- Work required
Restate the material word for word and leave out anything that is a picture.
## begin
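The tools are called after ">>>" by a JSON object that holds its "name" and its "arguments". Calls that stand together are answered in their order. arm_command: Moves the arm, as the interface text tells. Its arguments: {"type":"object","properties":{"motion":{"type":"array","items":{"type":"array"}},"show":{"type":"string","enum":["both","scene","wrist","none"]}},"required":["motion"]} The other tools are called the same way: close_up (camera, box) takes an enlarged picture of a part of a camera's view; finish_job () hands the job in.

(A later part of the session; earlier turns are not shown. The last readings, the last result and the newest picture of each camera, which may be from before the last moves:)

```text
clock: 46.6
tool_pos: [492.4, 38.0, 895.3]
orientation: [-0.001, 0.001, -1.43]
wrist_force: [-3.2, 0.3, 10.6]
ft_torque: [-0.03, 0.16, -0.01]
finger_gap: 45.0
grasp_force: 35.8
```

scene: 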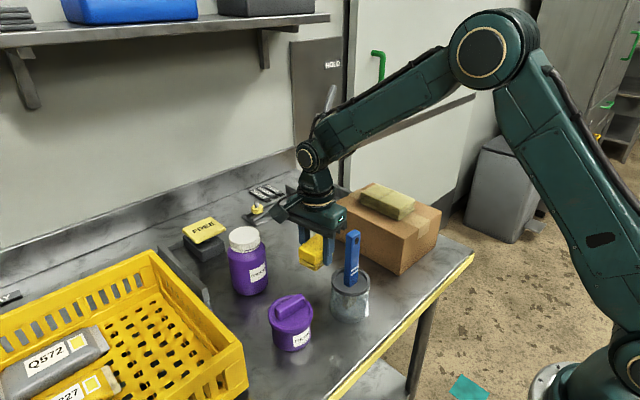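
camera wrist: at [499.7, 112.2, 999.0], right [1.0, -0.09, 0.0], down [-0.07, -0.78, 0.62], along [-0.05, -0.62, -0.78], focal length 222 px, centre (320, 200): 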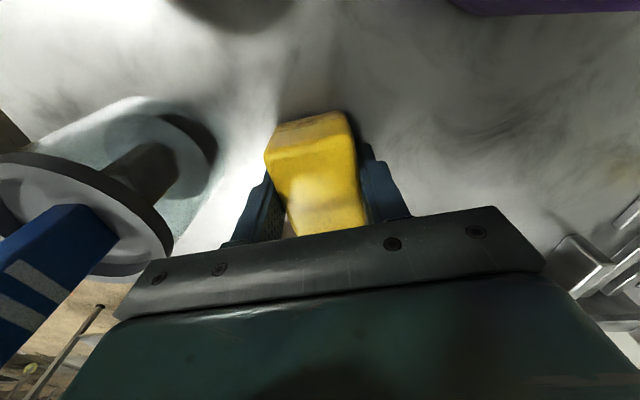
## end
- Result of this exercise
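The tools are called after ">>>" by a JSON object that holds its "name" and its "arguments". Calls that stand together are answered in their order. arm_command: Moves the arm, as the interface text tells. Its arguments: {"type":"object","properties":{"motion":{"type":"array","items":{"type":"array"}},"show":{"type":"string","enum":["both","scene","wrist","none"]}},"required":["motion"]} The other tools are called the same way: close_up (camera, box) takes an enlarged picture of a part of a camera's view; finish_job () hands the job in.

(A later part of the session; earlier turns are not shown. The last readings, the last result and the newest picture of each camera, which may be from before the last moves:)

```text
clock: 46.6
tool_pos: [492.4, 38.0, 895.3]
orientation: [-0.001, 0.001, -1.43]
wrist_force: [-3.2, 0.3, 10.6]
ft_torque: [-0.03, 0.16, -0.01]
finger_gap: 45.0
grasp_force: 35.8
```

scene: 
camera wrist: at [499.7, 112.2, 999.0], right [1.0, -0.09, 0.0], down [-0.07, -0.78, 0.62], along [-0.05, -0.62, -0.78], focal length 222 px, centre (320, 200): 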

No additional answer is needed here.